Did you read the whole post?
You seem to be responding to the women I was responding to — instead of responding to my thoughts.
And my thoughts are these:
Authentic sexuality is not shameful; Authentic sexuality is not a crutch for powerlessness or low self-esteem
You don’t think so?
In today’s society some mothers are more willing to let their daughters dress how they want to dress and give them options. Kids are growing up so much quicker these days and experiencing things at such a young age that is almost impossible to think that they wont start dressing more “sexy”. They are given more freedom to do what they want, and it some cases its okay but in others it back fires. For example my mom has basically let my little sister do what ever she wants and its the same for the way she dresses. Shes only 15 and she wears things like shes in her 20’s. I try to guide her in the right direction as much as possible but in the end she has to figure things out for herself just like other kids these days.
This was interesting to me. I don’t understand why it is so hard for moms to be open with their children. I try to have a super open relationship with my daughter. There are certain things she is not allowed to wear and as long as she is in my house will probably never be allowed to wear. I allow her to express herself sexually in her room in private. I don’t want her to feel ashamed about what feels goo to her, but at the same time, I will not allow her to wear a 2 piece. There is no reason for it. I don’t want male gazes going toward my daughter. I want her to know you can be classy and sexy at the same time!!
I think it’s interesting to think about what men are supposed to do to show attractiveness. Can men dress sexy? Or is male sexiness something that gets built up more by demonstrating financial stability and status, in which case is sexiness more connected to body language and intent? Women can dress in many ways. It seems a bit complex because I think that if a woman was comfortable with her body and how people look at her, she might dress in really skimpy clothes because it feels better. I’d personally walk around with minimal clothing if it was socially acceptable and not necessarily a sexual signal.
I’m planning to write something on related research this later. Briefly, we all see the world through men’s eyes so that sexy-dressing men can come across as looking gay (the way men would see sexy men).

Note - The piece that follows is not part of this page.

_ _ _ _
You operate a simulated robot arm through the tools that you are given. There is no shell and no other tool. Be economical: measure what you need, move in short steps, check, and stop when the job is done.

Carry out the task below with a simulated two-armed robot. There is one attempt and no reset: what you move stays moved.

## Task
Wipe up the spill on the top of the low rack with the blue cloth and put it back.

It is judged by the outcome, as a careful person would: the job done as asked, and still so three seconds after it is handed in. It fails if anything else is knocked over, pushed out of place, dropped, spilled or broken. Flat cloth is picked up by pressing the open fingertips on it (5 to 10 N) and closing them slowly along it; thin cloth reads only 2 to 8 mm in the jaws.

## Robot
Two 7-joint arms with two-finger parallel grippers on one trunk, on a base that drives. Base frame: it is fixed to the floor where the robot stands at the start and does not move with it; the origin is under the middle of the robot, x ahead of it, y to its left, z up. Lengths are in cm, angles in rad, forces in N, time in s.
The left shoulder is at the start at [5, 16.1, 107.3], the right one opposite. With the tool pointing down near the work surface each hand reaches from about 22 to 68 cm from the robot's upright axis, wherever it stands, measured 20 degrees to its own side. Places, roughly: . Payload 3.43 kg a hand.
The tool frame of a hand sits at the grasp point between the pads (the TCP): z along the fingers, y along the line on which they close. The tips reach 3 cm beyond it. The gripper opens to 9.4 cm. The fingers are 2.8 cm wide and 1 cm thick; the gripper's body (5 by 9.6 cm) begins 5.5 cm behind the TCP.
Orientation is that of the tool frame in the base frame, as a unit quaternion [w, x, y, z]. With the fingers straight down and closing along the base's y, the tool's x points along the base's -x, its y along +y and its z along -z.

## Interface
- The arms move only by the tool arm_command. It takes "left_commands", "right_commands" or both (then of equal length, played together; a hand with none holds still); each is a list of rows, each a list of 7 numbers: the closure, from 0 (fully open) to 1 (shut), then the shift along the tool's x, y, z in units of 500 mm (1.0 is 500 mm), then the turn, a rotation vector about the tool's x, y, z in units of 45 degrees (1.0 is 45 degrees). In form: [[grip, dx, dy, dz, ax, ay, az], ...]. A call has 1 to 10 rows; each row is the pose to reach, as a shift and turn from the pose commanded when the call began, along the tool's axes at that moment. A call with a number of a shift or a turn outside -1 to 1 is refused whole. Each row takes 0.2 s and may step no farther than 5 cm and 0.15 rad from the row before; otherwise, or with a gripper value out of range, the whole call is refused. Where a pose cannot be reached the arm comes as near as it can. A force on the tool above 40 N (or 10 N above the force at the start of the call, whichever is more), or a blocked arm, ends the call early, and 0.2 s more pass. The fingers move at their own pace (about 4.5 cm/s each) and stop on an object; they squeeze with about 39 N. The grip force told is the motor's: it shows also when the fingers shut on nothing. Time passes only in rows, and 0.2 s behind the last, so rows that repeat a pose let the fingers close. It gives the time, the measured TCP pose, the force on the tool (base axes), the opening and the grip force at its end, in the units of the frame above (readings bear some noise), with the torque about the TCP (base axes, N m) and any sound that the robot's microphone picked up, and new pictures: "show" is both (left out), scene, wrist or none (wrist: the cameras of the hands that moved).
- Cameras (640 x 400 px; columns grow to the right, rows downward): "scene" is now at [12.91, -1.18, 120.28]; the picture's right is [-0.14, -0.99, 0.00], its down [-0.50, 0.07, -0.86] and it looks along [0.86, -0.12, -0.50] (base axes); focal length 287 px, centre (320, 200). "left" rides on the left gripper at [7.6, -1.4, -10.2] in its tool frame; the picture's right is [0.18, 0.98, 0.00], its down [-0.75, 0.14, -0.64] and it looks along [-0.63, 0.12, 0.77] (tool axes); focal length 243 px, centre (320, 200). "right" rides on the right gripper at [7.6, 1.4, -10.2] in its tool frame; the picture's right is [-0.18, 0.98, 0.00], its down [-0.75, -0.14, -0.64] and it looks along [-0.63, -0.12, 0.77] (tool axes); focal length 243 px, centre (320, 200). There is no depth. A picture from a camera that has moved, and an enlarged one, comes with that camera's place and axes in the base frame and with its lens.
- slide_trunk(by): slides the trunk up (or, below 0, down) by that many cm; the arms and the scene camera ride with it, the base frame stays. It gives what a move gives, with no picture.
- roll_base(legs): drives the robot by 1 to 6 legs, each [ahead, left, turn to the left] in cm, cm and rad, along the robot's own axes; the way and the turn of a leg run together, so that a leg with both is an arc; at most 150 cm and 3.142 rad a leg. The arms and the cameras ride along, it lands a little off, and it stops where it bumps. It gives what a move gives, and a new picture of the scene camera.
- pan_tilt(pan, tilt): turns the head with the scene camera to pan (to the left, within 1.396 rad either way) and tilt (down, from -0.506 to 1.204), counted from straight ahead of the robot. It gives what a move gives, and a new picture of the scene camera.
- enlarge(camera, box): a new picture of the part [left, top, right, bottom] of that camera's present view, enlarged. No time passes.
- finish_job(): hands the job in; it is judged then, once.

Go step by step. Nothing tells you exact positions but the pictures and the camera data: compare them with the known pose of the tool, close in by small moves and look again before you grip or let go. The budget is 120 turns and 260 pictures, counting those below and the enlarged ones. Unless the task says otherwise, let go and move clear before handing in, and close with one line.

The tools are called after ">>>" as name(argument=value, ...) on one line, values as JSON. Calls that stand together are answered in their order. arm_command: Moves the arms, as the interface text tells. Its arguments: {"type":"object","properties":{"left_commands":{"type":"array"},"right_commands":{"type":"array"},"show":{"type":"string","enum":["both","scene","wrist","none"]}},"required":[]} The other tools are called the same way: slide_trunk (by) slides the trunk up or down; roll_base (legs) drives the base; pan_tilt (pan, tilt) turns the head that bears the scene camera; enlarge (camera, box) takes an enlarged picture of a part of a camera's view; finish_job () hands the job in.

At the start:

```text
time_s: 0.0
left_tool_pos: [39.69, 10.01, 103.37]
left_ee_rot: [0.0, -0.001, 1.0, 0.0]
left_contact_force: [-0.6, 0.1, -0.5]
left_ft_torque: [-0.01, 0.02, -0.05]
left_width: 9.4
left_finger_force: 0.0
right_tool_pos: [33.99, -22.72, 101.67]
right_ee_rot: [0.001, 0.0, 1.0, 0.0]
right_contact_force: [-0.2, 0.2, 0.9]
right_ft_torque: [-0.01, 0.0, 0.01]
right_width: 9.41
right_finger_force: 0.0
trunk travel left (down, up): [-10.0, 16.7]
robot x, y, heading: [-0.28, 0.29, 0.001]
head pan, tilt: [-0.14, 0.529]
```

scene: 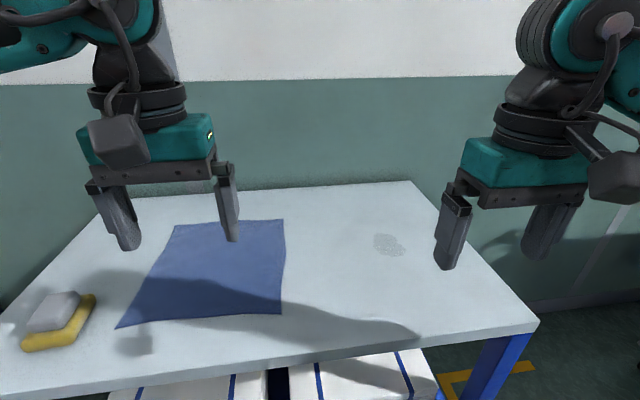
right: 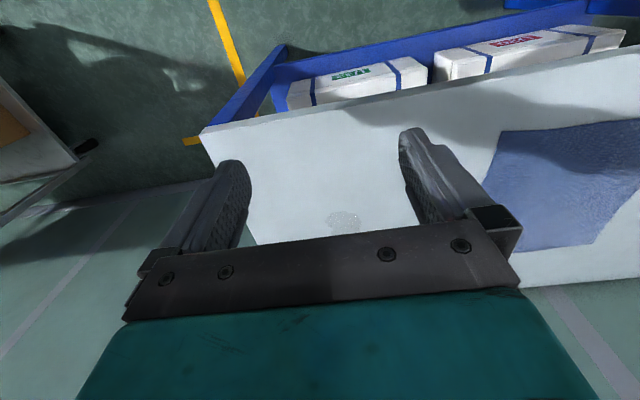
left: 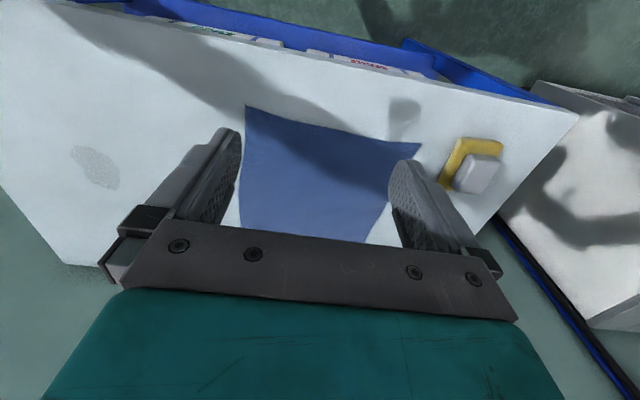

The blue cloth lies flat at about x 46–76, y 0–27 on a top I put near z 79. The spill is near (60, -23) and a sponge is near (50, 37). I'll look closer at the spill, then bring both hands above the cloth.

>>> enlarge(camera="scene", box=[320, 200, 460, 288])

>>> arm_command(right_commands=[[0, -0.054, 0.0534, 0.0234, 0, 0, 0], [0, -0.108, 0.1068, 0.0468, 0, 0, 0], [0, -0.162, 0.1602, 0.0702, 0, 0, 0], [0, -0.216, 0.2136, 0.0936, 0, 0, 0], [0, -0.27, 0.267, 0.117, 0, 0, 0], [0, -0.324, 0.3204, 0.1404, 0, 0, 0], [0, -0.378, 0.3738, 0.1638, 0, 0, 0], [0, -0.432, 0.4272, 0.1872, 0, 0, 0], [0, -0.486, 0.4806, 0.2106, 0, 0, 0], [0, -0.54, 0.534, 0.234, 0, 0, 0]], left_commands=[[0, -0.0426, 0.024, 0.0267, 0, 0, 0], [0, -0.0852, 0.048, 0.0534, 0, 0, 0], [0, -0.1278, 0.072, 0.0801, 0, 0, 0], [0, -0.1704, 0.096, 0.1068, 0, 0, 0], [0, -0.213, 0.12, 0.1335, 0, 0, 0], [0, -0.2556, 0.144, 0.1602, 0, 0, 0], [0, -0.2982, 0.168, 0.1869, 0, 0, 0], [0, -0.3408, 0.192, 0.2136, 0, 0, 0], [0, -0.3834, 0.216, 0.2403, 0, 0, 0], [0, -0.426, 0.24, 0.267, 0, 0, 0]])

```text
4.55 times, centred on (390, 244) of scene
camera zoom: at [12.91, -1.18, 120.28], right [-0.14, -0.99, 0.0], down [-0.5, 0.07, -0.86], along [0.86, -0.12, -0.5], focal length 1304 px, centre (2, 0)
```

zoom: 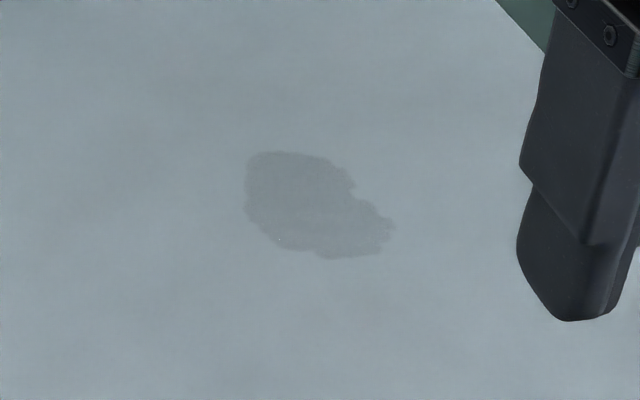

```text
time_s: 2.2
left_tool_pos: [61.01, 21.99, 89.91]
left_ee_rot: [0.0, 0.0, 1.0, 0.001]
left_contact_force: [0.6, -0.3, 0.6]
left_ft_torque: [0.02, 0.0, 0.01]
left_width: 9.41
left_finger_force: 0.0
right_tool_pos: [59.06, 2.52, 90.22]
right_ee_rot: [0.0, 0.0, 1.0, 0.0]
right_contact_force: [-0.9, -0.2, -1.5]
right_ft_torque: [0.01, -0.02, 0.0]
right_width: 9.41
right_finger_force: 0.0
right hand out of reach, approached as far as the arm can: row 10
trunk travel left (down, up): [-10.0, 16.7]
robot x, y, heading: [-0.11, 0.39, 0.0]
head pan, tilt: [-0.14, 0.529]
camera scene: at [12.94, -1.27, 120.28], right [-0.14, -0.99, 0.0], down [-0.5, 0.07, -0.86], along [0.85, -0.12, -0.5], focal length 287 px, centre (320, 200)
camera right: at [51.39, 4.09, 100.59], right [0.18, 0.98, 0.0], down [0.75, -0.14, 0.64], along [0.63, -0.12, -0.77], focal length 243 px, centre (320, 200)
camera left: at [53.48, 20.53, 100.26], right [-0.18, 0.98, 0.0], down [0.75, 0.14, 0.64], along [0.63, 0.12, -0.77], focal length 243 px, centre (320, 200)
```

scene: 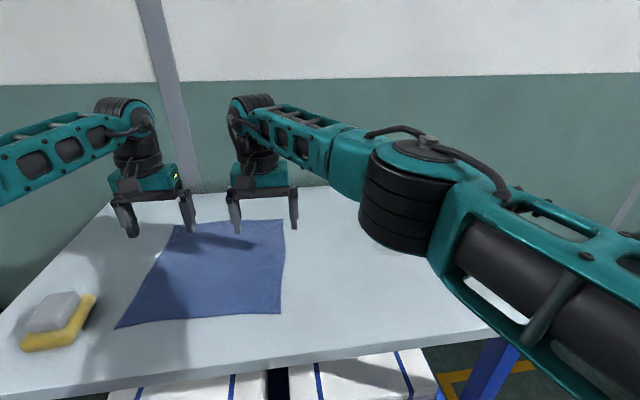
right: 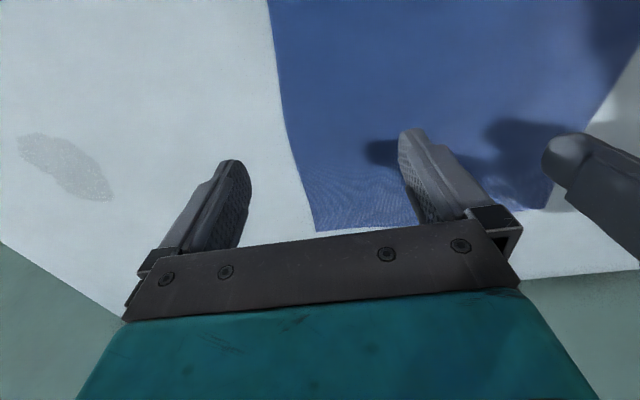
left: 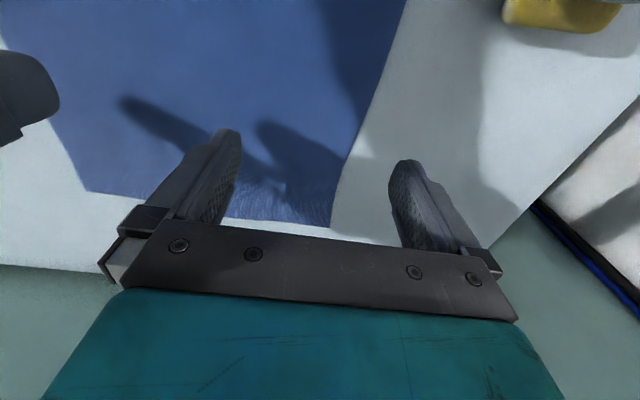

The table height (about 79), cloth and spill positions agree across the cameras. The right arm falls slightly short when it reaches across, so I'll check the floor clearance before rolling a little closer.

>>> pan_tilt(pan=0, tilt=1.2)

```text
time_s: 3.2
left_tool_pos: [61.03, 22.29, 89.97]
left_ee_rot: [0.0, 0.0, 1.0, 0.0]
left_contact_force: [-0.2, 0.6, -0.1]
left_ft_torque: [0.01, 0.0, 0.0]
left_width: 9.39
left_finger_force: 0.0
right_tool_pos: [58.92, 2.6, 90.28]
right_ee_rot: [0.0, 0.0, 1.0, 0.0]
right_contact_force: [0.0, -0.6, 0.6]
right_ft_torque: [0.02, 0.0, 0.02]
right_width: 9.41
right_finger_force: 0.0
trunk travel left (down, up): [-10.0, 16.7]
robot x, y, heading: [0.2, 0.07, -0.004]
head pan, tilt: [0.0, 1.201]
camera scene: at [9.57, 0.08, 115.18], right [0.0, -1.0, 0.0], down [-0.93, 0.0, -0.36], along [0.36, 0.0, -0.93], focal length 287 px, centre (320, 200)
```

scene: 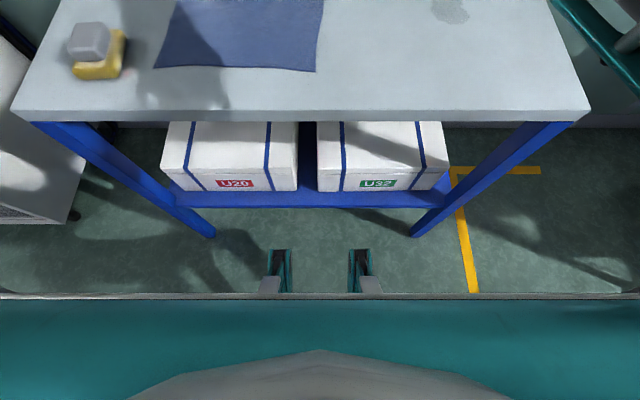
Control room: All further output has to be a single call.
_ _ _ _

Sexuality has to do with the individual in my opinion. Everybody has their own theory to what is wrong and what is not.In my case my mother has never let me out the hosue looking like a “slut” or “prostitute”. But i have always had freedom to the way that i want to dress. Now i personally wouldn’t want to walk outside of the house with a tube top and daisy dukes because i don’t feel comfortable. Their is always going to be socities version of what is right or wrong and i feel that sexualtiy has to do with the person not the clothing on their body. You can’t always judge a book by it’s cover.Their may be a girl dressed very conservatively but she may sleep around with alot of guys where you have the girl thats wearing the short shots and a tank top is being called a “prostitute becuase of what she is wearing.I don’t feel that is right or true and their is no conservative way of dressingf because that varies among individuals.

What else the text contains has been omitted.